An article relating to this blog post on Finextra:
Failed payments costing Europe's banks EUR21bn a year - Misys
Despite the introduction of the single euro payments area this year, failed cross border transactions are costing European banks EUR21 billion a year, according to Misys.
See article
If the Misys data are correct we are sitting atop a volcano that is just about to blow! Firstly forty one percent of failed cross-border transactions is appalling! This means that almost every second cross-border transaction is not passing muster. This also
raises two very clear and critical issues - transparency and operational risk.
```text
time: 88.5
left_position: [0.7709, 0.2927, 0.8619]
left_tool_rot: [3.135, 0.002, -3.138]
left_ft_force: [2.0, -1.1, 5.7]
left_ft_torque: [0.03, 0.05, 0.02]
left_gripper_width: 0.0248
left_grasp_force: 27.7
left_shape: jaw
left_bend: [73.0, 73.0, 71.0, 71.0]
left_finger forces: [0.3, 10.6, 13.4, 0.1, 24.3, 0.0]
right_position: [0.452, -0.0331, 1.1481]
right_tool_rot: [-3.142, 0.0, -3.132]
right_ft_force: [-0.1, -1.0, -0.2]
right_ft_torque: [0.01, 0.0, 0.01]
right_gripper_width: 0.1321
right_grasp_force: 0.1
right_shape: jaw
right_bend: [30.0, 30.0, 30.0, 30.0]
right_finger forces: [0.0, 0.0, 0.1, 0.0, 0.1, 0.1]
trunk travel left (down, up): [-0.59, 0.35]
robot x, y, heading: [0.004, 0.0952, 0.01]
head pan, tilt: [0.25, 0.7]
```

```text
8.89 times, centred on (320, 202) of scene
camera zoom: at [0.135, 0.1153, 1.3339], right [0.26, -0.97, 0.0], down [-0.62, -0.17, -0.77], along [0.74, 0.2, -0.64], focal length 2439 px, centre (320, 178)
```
On the transparency side my question is; "Is this failure rate deliberate on the part of the banks?" I assume that the EUR36 a time "cost" is not a real cost but what banks are charging for making the repair. I have enough experience in activity based costing
in bank transaction processing to know that this number is certainly well padded. So, being the cynic that I am, it would make sense for a lot of banks to grow their revenues from these failures, however insignificant some of the faults might be. Also, once
a payment has failed, how keen are banks on educating their customers to see that the failure does not recur?
On the operational risk side the comment that these cross-border payment failures are "... caused by a number of factors including weak payment initiation controls, poor process monitoring and problems during clearing and settlement" has sent me to "Red-Alert".
If this is true, and if this affects almost half of all European cross-border payments then we are sitting on an operational risk disaster of huge magnitude just waiting to happen.
Please someone .... tell me that I am dreaming.